--- start ---

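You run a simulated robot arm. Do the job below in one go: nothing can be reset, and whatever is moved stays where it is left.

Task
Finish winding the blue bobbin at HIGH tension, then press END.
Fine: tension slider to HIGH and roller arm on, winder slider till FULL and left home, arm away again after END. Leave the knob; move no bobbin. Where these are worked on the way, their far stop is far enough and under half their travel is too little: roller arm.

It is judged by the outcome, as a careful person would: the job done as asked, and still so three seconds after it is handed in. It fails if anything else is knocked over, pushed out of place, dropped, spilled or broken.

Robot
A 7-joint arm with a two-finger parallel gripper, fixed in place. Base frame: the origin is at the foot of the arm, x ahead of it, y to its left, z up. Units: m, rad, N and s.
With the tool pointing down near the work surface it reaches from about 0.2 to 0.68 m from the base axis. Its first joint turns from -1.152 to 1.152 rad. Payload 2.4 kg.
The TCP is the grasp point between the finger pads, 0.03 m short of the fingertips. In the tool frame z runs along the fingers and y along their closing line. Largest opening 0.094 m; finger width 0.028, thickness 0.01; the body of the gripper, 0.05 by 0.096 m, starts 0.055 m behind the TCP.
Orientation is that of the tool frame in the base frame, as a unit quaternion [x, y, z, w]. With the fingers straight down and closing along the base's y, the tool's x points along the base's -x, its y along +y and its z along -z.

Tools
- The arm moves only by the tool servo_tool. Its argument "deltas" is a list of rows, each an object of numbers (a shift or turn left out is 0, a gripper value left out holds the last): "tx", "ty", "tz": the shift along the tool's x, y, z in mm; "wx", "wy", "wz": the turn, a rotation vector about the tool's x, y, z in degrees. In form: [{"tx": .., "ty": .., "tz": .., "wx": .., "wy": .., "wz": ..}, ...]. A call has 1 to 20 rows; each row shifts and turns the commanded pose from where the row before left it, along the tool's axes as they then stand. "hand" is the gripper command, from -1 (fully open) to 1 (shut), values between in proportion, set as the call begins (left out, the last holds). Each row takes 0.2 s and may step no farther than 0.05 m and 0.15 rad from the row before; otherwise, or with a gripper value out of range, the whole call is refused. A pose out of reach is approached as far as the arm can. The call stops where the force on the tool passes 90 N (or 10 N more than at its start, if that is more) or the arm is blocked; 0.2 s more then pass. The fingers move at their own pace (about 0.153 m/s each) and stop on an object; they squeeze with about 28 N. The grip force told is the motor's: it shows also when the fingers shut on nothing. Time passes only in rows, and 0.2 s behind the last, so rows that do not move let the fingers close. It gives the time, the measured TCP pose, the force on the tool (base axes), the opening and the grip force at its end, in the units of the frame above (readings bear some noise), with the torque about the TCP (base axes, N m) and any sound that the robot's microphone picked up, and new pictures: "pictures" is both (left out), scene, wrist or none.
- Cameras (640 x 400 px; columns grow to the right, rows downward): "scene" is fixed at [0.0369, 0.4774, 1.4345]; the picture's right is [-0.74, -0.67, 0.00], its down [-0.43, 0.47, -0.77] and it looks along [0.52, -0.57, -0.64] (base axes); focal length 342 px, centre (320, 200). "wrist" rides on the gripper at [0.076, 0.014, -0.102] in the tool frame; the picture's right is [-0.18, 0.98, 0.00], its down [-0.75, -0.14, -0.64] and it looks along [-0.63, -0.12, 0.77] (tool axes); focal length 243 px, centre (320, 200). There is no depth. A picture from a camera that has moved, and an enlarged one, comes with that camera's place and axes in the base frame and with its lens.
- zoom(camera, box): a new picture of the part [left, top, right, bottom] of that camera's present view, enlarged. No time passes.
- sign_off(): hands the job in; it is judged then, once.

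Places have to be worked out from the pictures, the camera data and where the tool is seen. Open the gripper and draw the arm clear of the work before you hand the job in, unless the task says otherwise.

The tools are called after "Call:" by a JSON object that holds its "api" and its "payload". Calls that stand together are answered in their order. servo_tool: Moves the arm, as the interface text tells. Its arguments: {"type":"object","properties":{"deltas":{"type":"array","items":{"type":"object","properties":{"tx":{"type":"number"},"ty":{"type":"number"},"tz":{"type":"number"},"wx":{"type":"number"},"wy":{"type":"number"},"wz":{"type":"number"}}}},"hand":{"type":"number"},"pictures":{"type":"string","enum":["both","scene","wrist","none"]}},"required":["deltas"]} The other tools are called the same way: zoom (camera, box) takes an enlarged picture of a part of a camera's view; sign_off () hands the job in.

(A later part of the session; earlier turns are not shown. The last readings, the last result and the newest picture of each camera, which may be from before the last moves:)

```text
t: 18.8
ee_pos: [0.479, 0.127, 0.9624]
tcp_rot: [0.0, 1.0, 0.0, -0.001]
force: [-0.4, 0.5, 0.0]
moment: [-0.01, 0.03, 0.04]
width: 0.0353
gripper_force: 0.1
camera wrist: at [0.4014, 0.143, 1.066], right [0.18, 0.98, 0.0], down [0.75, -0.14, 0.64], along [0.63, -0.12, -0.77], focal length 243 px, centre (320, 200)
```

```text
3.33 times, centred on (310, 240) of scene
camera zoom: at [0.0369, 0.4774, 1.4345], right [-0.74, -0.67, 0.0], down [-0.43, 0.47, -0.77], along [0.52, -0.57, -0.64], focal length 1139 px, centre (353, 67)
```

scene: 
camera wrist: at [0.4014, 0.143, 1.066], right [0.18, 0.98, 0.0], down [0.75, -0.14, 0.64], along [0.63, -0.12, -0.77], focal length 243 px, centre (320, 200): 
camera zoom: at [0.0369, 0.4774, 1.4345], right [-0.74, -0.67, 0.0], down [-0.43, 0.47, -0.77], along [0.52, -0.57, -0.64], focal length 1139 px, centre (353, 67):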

--- end ---

From the material above, count the lines that include "joint" and give only the total.

2